▶ **Given exercise**
Can you transcribe every line exactly and leave the pictures behind?

▶ **Recorded data**
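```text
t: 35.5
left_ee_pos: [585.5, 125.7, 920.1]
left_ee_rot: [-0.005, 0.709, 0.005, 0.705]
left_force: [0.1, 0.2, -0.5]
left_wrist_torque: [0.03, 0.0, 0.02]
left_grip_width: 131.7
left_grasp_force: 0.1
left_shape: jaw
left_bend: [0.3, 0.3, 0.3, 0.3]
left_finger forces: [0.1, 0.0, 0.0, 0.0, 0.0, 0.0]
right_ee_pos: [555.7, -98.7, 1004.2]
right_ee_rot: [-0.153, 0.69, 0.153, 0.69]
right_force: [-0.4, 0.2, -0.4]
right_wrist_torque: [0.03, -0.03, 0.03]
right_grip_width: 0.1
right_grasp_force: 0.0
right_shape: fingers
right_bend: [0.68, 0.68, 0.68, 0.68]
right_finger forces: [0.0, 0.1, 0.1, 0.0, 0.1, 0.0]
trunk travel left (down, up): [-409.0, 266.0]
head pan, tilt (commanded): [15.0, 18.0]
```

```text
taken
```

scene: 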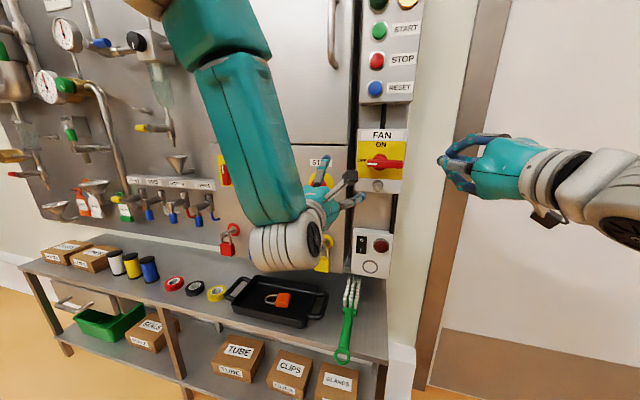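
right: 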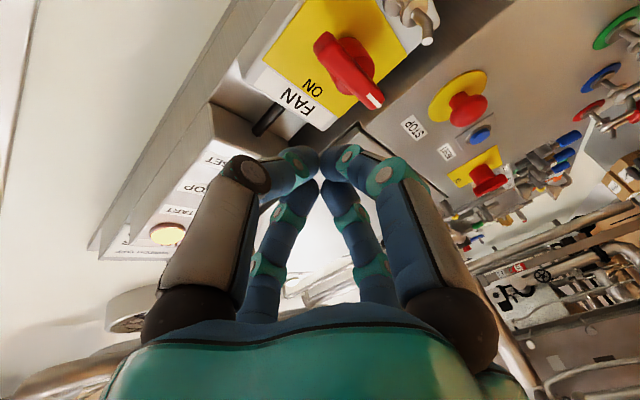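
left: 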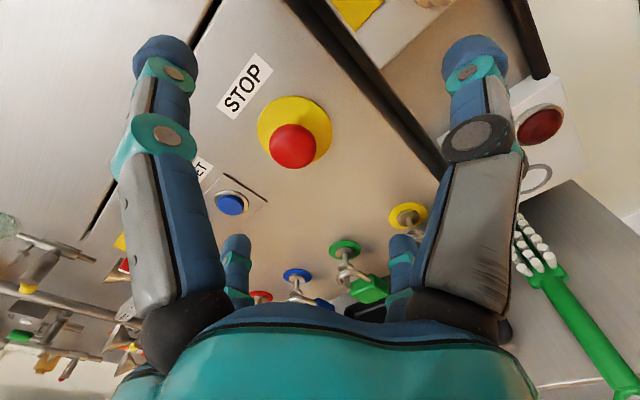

▶ **Answer to the exercise**
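```text
t: 35.5
left_ee_pos: [585.5, 125.7, 920.1]
left_ee_rot: [-0.005, 0.709, 0.005, 0.705]
left_force: [0.1, 0.2, -0.5]
left_wrist_torque: [0.03, 0.0, 0.02]
left_grip_width: 131.7
left_grasp_force: 0.1
left_shape: jaw
left_bend: [0.3, 0.3, 0.3, 0.3]
left_finger forces: [0.1, 0.0, 0.0, 0.0, 0.0, 0.0]
right_ee_pos: [555.7, -98.7, 1004.2]
right_ee_rot: [-0.153, 0.69, 0.153, 0.69]
right_force: [-0.4, 0.2, -0.4]
right_wrist_torque: [0.03, -0.03, 0.03]
right_grip_width: 0.1
right_grasp_force: 0.0
right_shape: fingers
right_bend: [0.68, 0.68, 0.68, 0.68]
right_finger forces: [0.0, 0.1, 0.1, 0.0, 0.1, 0.0]
trunk travel left (down, up): [-409.0, 266.0]
head pan, tilt (commanded): [15.0, 18.0]
```

```text
taken
```

scene: 
right: 
left: 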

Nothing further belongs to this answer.